What needs to be done
Copy the part of the supplied text from the words "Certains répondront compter" through the words "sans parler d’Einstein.".

Supplied text
La question est donc loin d’être simple.

Pour approfondir cette question, il faudrait répondre à cette autre : quel est le but des mathématiques ?

Certains répondront compter et mesurer, résoudre des problèmes physiques, économiques ou scientifiques. Ceux-là confondent le but et l’utilité, ce qui n’est nullement identique.

Les mathématiques sont une activité du cerveau et on se demande pourquoi il trouve la voie de cette activité, exactement comme il est capable d’écouter la musique, de sentir les rythmes, d’apprécier les couleurs, de comprendre le mouvement.

En effet, les mathématiques se sont développées de longues années avant d’avoir une utilité scientifique avérée, bien avant Newton ou Maxwell, sans parler d’Einstein.

Pourquoi le cerveau humain a-t-il la capacité de faire des mathématiques, voilà la question que nous posons et pourquoi il y trouve même un certain type de satisfaction, de bien-être, de plaisir, que les aficionados de la matière estiment aussi fort que le goût de la musique, le goût du sport, le goût de la peinture ou d’autres activités qui plaisent à notre cerveau.

Cela n’empêche pas, diront les terre-à-terre qui prônent le pragmatisme, que, si on fait faire autant de mathématiques aux élèves, c’est à cause de leur utilité en sciences ou en économie.

J’estime, pour ma part, que ceux qui font des mathématiques un simple outil des sciences passent à côté de l’essentiel, de sa véritable histoire, des vrais buts des études mathématiques, de leur vrai fonctionnement, de leur véritable importance pour l’humanité. Un peu comme si on disait que la musique est là pour servir à faire marcher au pas les soclats et la peinture pour réaliser des affiches publicitaires…

D’ailleurs, si le développement des mathématiques avait dû attendre que des besoins des sciences et de l’économie y fassent appel, les physiciens comme Newton et Leibniz n’auraient pas disposé des outils mathématiques leur permettant de développer leurs découvertes. Et de même pour Maxwell ou Einstein. Qu’ils aient pioché dans l’arsenal mathématique et qu’ils l’aient même modifié selon leurs besoin, certes, mais des générations de mathématiciens qui avaient précédé leur époque avaient donné une base aux mathématiques sans laquelle ils n’auraient pas pu accomplir leur tâche. Et, le plus souvent, les mathématiciens ont développé des études et construit des notions sans savoir du tout à quoi elles allaient servir. De même que la plupart des compositeurs de musique ou des peintres ont développé leur œuvre sans savoir pourquoi les générations suivantes allaient trouver plaisir à les écouter ou à les regarder.

Dataset excerpt
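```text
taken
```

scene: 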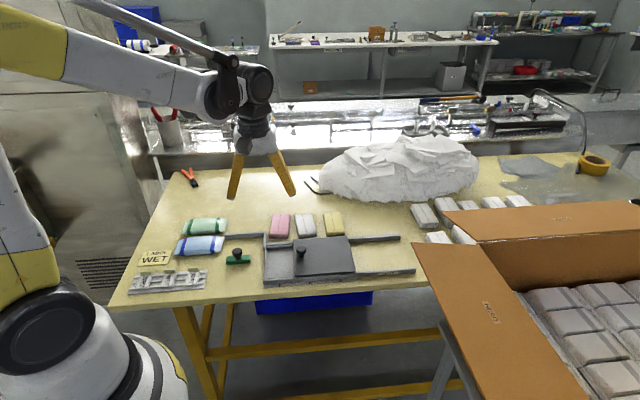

Answer in full
Certains répondront compter et mesurer, résoudre des problèmes physiques, économiques ou scientifiques. Ceux-là confondent le but et l’utilité, ce qui n’est nullement identique.

Les mathématiques sont une activité du cerveau et on se demande pourquoi il trouve la voie de cette activité, exactement comme il est capable d’écouter la musique, de sentir les rythmes, d’apprécier les couleurs, de comprendre le mouvement.

En effet, les mathématiques se sont développées de longues années avant d’avoir une utilité scientifique avérée, bien avant Newton ou Maxwell, sans parler d’Einstein.